BRIEF:
Find each line containing the string "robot". Copy it.

MATERIAL PROVIDED:
────────────────────────────────────────
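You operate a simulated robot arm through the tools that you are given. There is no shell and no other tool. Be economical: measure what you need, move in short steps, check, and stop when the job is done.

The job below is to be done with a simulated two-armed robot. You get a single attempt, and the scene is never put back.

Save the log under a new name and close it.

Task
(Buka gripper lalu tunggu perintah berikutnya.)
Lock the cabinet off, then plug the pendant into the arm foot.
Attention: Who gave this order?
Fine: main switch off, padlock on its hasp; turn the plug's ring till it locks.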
────────────────────────────────────────
EXPECTED ANSWER:
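You operate a simulated robot arm through the tools that you are given. There is no shell and no other tool. Be economical: measure what you need, move in short steps, check, and stop when the job is done.
The job below is to be done with a simulated two-armed robot. You get a single attempt, and the scene is never put back.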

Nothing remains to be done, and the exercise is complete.